Effect of Intravitreal Administration of Indomethacin on Experimental Subretinal Neovascularization in the Subhuman Primate

Author Affiliations

From the Doheny Eye Institute and the Departments of Ophthalmology (Drs Sakamoto, Soriano, Nassaralla, Oganesian, and Ryan, Mr Murphy, and Ms Spee) and Pathology (Dr Hinton), University of Southern California, School of Medicine, Los Angeles.

Arch Ophthalmol. 1995;113(2):222-226. doi:10.1001/archopht.1995.01100020106040

Objective:  To examine the effect of indomethacin, a cyclooxygenase (CO) inhibitor, on laser-induced subretinal neovascularization (SRN) in the monkey. The CO pathway of arachidonic acid metabolism plays an important role in angiogenesis, and the inhibition of CO is known to inhibit angiogenesis in the cornea and in certain tumors.

Materials and Methods:  A cannula was implanted into the vitreous cavity of 11 eyes of six monkeys and connected to an osmotic minipump. Indomethacin (25 μg/d) was delivered into the vitreous through the cannula for 14 days (seven eyes). Vehicle alone was injected for 14 days as a control (four eyes). Argon laser photocoagulation was then performed (eight spots at the posterior pole in each eye) to induce SRN. Fundus photographs and fluorescein angiograms were taken periodically to document the evolution of SRN. Light and electron microscopic examination was performed on two eyes of each group 8 weeks after photocoagulation.

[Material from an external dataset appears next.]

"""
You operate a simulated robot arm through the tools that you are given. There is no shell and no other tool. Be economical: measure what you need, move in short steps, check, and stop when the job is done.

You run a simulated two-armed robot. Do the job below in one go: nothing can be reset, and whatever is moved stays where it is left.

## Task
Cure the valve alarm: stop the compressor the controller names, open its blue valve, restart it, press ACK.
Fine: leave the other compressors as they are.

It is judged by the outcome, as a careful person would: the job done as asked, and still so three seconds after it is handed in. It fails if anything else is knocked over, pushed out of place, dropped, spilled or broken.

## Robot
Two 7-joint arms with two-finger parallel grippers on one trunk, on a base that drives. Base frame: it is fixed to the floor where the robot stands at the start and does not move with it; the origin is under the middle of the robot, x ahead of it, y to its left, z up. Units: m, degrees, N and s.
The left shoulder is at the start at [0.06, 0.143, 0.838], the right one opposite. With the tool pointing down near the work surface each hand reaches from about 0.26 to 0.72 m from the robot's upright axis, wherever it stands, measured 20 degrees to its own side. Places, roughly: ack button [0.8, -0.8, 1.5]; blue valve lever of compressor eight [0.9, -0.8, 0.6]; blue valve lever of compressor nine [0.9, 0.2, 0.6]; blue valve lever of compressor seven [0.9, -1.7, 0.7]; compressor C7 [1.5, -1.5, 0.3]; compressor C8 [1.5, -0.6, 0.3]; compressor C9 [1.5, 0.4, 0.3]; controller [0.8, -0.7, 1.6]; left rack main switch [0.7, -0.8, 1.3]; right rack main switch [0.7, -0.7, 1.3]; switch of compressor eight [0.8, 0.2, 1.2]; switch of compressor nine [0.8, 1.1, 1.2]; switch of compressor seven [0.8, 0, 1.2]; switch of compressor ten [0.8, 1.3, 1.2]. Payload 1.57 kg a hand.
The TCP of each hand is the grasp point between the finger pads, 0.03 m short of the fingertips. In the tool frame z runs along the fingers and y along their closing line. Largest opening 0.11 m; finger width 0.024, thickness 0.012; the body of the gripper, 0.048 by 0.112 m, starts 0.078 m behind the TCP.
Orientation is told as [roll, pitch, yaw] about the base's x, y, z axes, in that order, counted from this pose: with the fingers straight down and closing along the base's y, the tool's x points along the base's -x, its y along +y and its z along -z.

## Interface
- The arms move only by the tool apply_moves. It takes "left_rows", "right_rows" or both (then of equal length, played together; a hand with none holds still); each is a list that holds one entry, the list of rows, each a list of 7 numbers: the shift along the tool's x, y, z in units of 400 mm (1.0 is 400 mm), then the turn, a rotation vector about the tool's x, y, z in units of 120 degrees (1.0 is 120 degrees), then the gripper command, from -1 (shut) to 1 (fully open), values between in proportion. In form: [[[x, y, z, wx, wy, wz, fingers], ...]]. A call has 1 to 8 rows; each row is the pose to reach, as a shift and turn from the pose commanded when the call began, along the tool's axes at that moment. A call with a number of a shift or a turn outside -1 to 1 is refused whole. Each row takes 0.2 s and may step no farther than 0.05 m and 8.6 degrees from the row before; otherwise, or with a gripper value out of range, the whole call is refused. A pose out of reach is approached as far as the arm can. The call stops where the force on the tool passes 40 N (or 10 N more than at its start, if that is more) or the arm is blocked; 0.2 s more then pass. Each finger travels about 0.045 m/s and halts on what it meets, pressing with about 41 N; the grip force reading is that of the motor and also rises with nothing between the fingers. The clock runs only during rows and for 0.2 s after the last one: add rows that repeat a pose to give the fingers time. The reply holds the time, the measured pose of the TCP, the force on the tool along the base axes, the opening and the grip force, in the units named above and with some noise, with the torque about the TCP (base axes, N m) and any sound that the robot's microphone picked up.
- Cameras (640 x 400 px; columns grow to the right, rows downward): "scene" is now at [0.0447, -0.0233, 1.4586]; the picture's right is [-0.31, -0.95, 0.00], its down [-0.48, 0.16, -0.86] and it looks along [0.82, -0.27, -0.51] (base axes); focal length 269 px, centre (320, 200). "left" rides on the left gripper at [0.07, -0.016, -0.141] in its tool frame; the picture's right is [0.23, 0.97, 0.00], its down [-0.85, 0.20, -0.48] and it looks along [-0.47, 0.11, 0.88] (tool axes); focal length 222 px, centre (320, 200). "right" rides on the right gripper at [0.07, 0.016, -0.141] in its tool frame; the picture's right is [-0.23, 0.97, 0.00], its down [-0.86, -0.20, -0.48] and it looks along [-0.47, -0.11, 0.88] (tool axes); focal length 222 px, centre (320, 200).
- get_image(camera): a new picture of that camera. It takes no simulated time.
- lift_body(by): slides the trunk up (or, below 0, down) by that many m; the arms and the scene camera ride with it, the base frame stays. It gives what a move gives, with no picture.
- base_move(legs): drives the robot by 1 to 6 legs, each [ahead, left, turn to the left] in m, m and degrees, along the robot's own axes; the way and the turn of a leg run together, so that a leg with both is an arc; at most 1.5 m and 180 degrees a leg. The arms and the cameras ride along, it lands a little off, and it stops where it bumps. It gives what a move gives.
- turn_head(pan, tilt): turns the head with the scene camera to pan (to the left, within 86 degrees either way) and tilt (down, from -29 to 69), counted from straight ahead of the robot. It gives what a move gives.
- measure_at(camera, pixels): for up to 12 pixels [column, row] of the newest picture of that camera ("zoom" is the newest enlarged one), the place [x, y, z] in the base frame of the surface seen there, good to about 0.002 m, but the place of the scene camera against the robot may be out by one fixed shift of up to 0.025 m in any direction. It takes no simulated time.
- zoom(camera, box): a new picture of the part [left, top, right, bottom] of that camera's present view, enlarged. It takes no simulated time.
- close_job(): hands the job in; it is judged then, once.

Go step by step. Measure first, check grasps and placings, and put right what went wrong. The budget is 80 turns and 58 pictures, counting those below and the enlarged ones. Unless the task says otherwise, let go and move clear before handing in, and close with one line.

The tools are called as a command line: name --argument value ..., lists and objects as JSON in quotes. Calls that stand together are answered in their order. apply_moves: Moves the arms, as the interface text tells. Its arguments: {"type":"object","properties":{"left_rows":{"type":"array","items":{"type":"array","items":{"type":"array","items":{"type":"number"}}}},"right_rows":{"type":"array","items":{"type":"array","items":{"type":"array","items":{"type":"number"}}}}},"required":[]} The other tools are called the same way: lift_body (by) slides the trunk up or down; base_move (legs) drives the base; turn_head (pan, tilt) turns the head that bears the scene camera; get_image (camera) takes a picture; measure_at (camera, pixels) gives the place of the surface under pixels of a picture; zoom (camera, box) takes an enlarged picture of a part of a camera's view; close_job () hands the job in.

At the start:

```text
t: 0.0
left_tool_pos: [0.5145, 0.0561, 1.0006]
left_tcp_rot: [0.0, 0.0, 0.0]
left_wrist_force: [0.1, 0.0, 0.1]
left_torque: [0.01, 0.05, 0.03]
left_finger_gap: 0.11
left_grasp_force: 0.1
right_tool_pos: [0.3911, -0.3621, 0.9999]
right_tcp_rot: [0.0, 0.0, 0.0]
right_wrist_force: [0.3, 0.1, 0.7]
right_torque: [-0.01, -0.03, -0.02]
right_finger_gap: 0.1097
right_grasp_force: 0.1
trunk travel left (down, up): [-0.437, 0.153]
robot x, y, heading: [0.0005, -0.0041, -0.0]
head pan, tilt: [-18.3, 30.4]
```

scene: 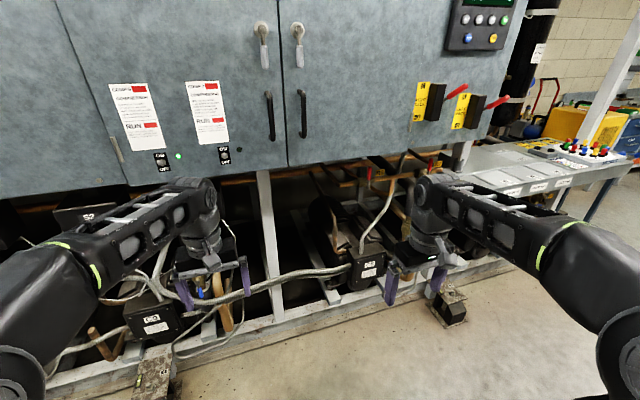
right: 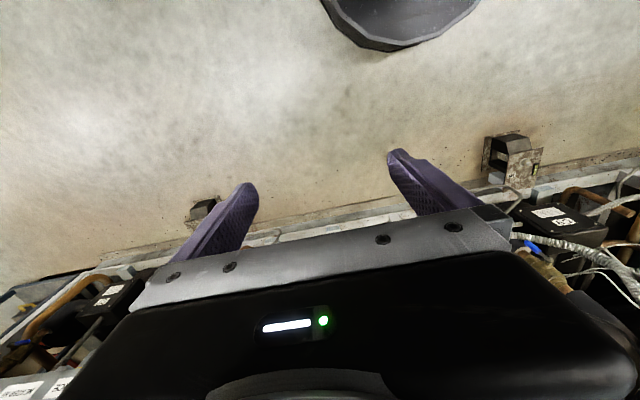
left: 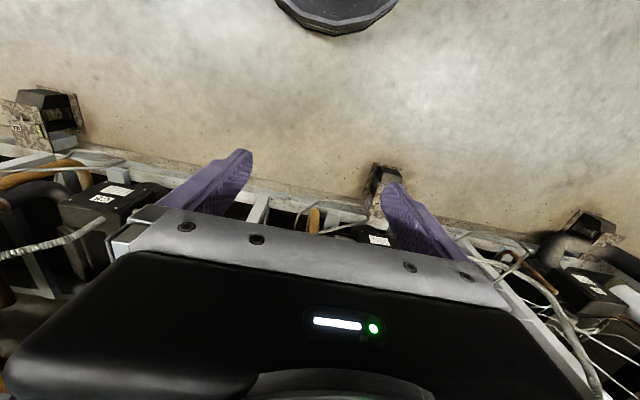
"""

Results:  Subretinal neovascularization developed from 2 to 4 weeks after photocoagulation. The incidence of SRN, indicated by fluorescein leakage, was significantly lower (P<.05) in the group treated with indomethacin (14.3%, eight of 56 lesions) than in the control group (37.5%, 12 of 32 lesions). After 8 weeks, no fluorescein leakage was found in either the control or indomethacin-treated groups. Scar formation was found on histologic examination in both groups. No histologic evidence of indomethacin toxicity was seen in the adjacent retina.

Conclusions:  Intravitreal administration of indomethacin inhibits the formation of laser-induced SRN in monkey eyes. This is consistent with the participation of the CO pathway in the process of SRN formation and suggests that this pathway could be a potential target in the treatment of SRN.